▸ **The problem**
Extract the complete data exactly as given. The answer is a JSON array that holds each line as a string and skips blank lines.

** Start of Information provided **

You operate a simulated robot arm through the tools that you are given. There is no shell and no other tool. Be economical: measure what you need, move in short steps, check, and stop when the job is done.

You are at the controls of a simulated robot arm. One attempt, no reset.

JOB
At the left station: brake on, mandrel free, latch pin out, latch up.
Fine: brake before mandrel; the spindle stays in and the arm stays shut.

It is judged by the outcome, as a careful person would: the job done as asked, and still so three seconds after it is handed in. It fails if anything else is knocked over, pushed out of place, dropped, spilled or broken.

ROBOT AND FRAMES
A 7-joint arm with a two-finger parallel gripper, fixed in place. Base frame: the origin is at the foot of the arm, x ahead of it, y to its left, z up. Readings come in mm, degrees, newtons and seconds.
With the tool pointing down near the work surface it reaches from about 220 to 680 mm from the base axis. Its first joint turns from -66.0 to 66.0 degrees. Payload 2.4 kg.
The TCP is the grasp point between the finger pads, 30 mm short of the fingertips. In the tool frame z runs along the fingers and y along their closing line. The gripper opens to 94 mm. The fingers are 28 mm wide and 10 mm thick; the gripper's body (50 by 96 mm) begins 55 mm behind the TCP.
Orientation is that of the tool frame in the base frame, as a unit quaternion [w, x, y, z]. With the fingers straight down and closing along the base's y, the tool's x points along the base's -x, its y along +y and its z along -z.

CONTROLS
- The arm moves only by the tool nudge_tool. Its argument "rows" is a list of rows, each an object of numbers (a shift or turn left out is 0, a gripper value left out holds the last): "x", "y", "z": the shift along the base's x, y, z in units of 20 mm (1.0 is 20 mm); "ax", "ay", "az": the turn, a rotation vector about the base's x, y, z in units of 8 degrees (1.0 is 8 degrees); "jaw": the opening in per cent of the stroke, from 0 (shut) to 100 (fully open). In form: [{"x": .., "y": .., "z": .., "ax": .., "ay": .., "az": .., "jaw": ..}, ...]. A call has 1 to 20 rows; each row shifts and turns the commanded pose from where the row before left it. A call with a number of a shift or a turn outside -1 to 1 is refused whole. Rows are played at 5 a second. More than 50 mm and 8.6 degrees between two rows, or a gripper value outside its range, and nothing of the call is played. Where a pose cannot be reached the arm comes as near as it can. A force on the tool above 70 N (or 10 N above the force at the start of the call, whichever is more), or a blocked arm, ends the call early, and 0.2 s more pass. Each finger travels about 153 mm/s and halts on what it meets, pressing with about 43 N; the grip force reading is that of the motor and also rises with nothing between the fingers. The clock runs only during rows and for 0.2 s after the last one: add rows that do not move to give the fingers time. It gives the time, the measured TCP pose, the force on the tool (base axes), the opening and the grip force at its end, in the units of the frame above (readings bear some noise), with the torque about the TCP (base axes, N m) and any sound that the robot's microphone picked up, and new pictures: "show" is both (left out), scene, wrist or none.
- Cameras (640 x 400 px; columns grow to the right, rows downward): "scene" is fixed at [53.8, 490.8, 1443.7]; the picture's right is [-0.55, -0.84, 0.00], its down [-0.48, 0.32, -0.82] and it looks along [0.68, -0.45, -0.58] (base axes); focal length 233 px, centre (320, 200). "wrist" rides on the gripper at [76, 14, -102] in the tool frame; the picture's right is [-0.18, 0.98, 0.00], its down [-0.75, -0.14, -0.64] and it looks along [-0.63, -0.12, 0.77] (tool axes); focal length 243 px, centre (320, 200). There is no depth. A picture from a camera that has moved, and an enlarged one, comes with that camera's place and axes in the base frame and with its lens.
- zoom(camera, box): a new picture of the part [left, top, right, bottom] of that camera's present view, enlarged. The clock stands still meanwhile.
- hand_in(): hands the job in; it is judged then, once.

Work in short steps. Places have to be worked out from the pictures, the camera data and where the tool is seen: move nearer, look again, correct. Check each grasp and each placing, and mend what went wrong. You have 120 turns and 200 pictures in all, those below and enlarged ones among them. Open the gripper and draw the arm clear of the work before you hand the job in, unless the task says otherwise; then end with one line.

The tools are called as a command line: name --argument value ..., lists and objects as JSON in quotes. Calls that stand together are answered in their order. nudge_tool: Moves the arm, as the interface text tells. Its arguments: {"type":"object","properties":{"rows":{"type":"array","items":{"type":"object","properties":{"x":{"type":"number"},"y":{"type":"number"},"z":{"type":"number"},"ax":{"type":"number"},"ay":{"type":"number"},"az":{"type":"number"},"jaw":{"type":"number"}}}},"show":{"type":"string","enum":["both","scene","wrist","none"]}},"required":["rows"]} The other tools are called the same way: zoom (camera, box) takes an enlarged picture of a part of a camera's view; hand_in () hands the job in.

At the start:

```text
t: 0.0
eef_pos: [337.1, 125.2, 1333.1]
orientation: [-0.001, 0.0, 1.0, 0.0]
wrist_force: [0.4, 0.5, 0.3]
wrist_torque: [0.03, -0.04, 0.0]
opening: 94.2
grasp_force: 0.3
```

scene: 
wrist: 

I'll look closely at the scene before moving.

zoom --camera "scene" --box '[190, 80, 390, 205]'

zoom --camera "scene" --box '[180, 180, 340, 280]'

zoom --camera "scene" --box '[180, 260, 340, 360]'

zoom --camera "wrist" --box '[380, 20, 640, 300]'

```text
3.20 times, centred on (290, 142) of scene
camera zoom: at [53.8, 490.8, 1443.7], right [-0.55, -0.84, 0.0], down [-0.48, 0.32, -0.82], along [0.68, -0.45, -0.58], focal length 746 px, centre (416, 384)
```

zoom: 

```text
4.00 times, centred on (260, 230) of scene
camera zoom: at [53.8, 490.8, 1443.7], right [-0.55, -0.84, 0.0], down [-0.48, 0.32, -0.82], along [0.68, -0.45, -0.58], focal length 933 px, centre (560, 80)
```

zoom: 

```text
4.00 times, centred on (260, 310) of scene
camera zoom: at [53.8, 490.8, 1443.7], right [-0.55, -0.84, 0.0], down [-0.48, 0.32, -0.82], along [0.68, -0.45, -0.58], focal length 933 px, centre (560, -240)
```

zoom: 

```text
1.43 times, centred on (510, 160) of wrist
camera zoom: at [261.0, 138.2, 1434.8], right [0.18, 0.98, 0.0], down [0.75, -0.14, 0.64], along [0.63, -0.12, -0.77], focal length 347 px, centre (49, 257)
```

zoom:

** End of Information provided **

▸ **Exercise response**
[
  "You operate a simulated robot arm through the tools that you are given. There is no shell and no other tool. Be economical: measure what you need, move in short steps, check, and stop when the job is done.",
  "You are at the controls of a simulated robot arm. One attempt, no reset.",
  "JOB",
  "At the left station: brake on, mandrel free, latch pin out, latch up.",
  "Fine: brake before mandrel; the spindle stays in and the arm stays shut.",
  "It is judged by the outcome, as a careful person would: the job done as asked, and still so three seconds after it is handed in. It fails if anything else is knocked over, pushed out of place, dropped, spilled or broken.",
  "ROBOT AND FRAMES",
  "A 7-joint arm with a two-finger parallel gripper, fixed in place. Base frame: the origin is at the foot of the arm, x ahead of it, y to its left, z up. Readings come in mm, degrees, newtons and seconds.",
  "With the tool pointing down near the work surface it reaches from about 220 to 680 mm from the base axis. Its first joint turns from -66.0 to 66.0 degrees. Payload 2.4 kg.",
  "The TCP is the grasp point between the finger pads, 30 mm short of the fingertips. In the tool frame z runs along the fingers and y along their closing line. The gripper opens to 94 mm. The fingers are 28 mm wide and 10 mm thick; the gripper's body (50 by 96 mm) begins 55 mm behind the TCP.",
  "Orientation is that of the tool frame in the base frame, as a unit quaternion [w, x, y, z]. With the fingers straight down and closing along the base's y, the tool's x points along the base's -x, its y along +y and its z along -z.",
  "CONTROLS",
  "- The arm moves only by the tool nudge_tool. Its argument \"rows\" is a list of rows, each an object of numbers (a shift or turn left out is 0, a gripper value left out holds the last): \"x\", \"y\", \"z\": the shift along the base's x, y, z in units of 20 mm (1.0 is 20 mm); \"ax\", \"ay\", \"az\": the turn, a rotation vector about the base's x, y, z in units of 8 degrees (1.0 is 8 degrees); \"jaw\": the opening in per cent of the stroke, from 0 (shut) to 100 (fully open). In form: [{\"x\": .., \"y\": .., \"z\": .., \"ax\": .., \"ay\": .., \"az\": .., \"jaw\": ..}, ...]. A call has 1 to 20 rows; each row shifts and turns the commanded pose from where the row before left it. A call with a number of a shift or a turn outside -1 to 1 is refused whole. Rows are played at 5 a second. More than 50 mm and 8.6 degrees between two rows, or a gripper value outside its range, and nothing of the call is played. Where a pose cannot be reached the arm comes as near as it can. A force on the tool above 70 N (or 10 N above the force at the start of the call, whichever is more), or a blocked arm, ends the call early, and 0.2 s more pass. Each finger travels about 153 mm/s and halts on what it meets, pressing with about 43 N; the grip force reading is that of the motor and also rises with nothing between the fingers. The clock runs only during rows and for 0.2 s after the last one: add rows that do not move to give the fingers time. It gives the time, the measured TCP pose, the force on the tool (base axes), the opening and the grip force at its end, in the units of the frame above (readings bear some noise), with the torque about the TCP (base axes, N m) and any sound that the robot's microphone picked up, and new pictures: \"show\" is both (left out), scene, wrist or none.",
  "- Cameras (640 x 400 px; columns grow to the right, rows downward): \"scene\" is fixed at [53.8, 490.8, 1443.7]; the picture's right is [-0.55, -0.84, 0.00], its down [-0.48, 0.32, -0.82] and it looks along [0.68, -0.45, -0.58] (base axes); focal length 233 px, centre (320, 200). \"wrist\" rides on the gripper at [76, 14, -102] in the tool frame; the picture's right is [-0.18, 0.98, 0.00], its down [-0.75, -0.14, -0.64] and it looks along [-0.63, -0.12, 0.77] (tool axes); focal length 243 px, centre (320, 200). There is no depth. A picture from a camera that has moved, and an enlarged one, comes with that camera's place and axes in the base frame and with its lens.",
  "- zoom(camera, box): a new picture of the part [left, top, right, bottom] of that camera's present view, enlarged. The clock stands still meanwhile.",
  "- hand_in(): hands the job in; it is judged then, once.",
  "Work in short steps. Places have to be worked out from the pictures, the camera data and where the tool is seen: move nearer, look again, correct. Check each grasp and each placing, and mend what went wrong. You have 120 turns and 200 pictures in all, those below and enlarged ones among them. Open the gripper and draw the arm clear of the work before you hand the job in, unless the task says otherwise; then end with one line.",
  "The tools are called as a command line: name --argument value ..., lists and objects as JSON in quotes. Calls that stand together are answered in their order. nudge_tool: Moves the arm, as the interface text tells. Its arguments: {\"type\":\"object\",\"properties\":{\"rows\":{\"type\":\"array\",\"items\":{\"type\":\"object\",\"properties\":{\"x\":{\"type\":\"number\"},\"y\":{\"type\":\"number\"},\"z\":{\"type\":\"number\"},\"ax\":{\"type\":\"number\"},\"ay\":{\"type\":\"number\"},\"az\":{\"type\":\"number\"},\"jaw\":{\"type\":\"number\"}}}},\"show\":{\"type\":\"string\",\"enum\":[\"both\",\"scene\",\"wrist\",\"none\"]}},\"required\":[\"rows\"]} The other tools are called the same way: zoom (camera, box) takes an enlarged picture of a part of a camera's view; hand_in () hands the job in.",
  "At the start:",
  "```text",
  "t: 0.0",
  "eef_pos: [337.1, 125.2, 1333.1]",
  "orientation: [-0.001, 0.0, 1.0, 0.0]",
  "wrist_force: [0.4, 0.5, 0.3]",
  "wrist_torque: [0.03, -0.04, 0.0]",
  "opening: 94.2",
  "grasp_force: 0.3",
  "```",
  "scene: ",
  "wrist: ",
  "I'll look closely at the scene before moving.",
  "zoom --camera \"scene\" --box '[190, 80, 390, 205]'",
  "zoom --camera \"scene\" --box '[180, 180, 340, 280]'",
  "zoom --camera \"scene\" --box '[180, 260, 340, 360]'",
  "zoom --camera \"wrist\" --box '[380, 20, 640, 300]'",
  "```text",
  "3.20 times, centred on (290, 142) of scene",
  "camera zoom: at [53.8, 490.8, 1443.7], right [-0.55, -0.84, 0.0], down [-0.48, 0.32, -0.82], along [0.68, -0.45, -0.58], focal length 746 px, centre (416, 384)",
  "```",
  "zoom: ",
  "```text",
  "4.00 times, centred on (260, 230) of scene",
  "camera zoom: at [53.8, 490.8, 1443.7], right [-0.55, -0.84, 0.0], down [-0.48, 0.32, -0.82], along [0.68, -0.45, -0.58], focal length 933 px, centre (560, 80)",
  "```",
  "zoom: ",
  "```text",
  "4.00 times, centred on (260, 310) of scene",
  "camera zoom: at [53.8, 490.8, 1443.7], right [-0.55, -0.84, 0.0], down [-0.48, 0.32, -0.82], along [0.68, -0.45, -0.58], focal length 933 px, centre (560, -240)",
  "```",
  "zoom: ",
  "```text",
  "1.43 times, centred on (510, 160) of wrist",
  "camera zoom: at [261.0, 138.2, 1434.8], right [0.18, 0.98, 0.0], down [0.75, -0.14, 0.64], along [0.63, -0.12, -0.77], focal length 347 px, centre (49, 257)",
  "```",
  "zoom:"
]